Geo Politics

India–EU Trade Pact Triggers Export Anxiety in Pakistan’s Textile Heartland

Pakistan Worries About Losing Market Advantage After India–EU Deal

Pakistan’s export sector is on alert following the conclusion of the long-awaited India–European Union Free Trade Agreement, with industry leaders warning that Islamabad could lose a long-held competitive advantage in the European market. Pakistani textile exporters, in particular, fear that India’s newly secured tariff-free access to EU markets will dilute Pakistan’s pricing edge, threatening billions in exports and millions of jobs dependent on the sector.

A Trade Landscape Suddenly Shifts

For years, Pakistan enjoyed Favorable entry into the EU under the Generalised Scheme of Preferences Plus (GSP+), which granted reduced or zero duties on most of its textile and apparel exports. This advantage helped the country secure Europe as one of its top export destinations.

The India–EU agreement now levels the playing field. India, previously subject to tariffs on many textile products, will gain full or near-full duty-free access under the new arrangement. With Europe already one of India’s largest export markets, the new deal is expected to further boost Indian shipments, raising serious concerns among Pakistani exporters who depend heavily on EU demand.

Pakistan vs. India: Textile Competitiveness in the EU Market

Textiles form the backbone of Pakistan’s export economy, accounting for roughly 60 percent of overseas shipments. Europe alone absorbs a substantial portion of these exports, especially garments and home textiles.

Until now, Pakistan’s tariff-free access under GSP+ gave it an edge over Indian competitors, whose products faced duties of up to 12 percent in some categories. That gap allowed Pakistani exporters to compete effectively on price despite structural challenges at home.

However, India brings several structural strengths to the table. Its textile industry benefits from scale, integrated supply chains, diversified production capacity, and relatively lower financing and logistics costs. With tariffs now removed, Indian firms are better positioned to undercut prices or offer larger volumes, especially in ready-made garments and value-added textiles.

Pakistan’s industry, meanwhile, struggles with higher energy costs, fragmented manufacturing networks, and slower modernization, which could weaken competitiveness if reforms are not accelerated.

What Changes Does Pakistan Seek in the EU’s GSP+ Framework?

Facing this new challenge, Islamabad is intensifying diplomatic engagement with Brussels to ensure continued preferential access beyond the current GSP+ timeline, which runs through 2027.

Pakistan seeks not only an extension of the program but also broader tariff coverage and smoother compliance processes to secure long-term market stability. Maintaining GSP+ benefits require adherence to 27 international conventions covering labor rights, governance standards, environmental protections, and human rights.

Officials argue that Pakistan’s compliance record and role in supplying affordable goods to European consumers justify sustained preferential access. At the same time, exporters are urging domestic reforms—lower energy tariffs, tax simplification, export financing support, and sustainability upgrades—to remain competitive irrespective of tariff advantages.

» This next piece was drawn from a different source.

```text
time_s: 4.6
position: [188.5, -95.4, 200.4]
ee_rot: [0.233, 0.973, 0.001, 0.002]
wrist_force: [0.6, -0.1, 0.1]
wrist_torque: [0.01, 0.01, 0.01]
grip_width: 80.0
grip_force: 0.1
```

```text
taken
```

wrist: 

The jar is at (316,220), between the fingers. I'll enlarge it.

Reform or Risk Losing Ground

The India–EU trade deal marks a turning point for regional export competition. Pakistan can no longer rely solely on tariff advantages to sustain market share in Europe. Structural reforms, productivity improvements, and diversification into higher-value products are becoming essential.

If policymakers act swiftly, the challenge could catalyze overdue modernization. Failure to adapt, however, risks eroding Pakistan’s position in one of its most critical export markets, with far-reaching economic consequences.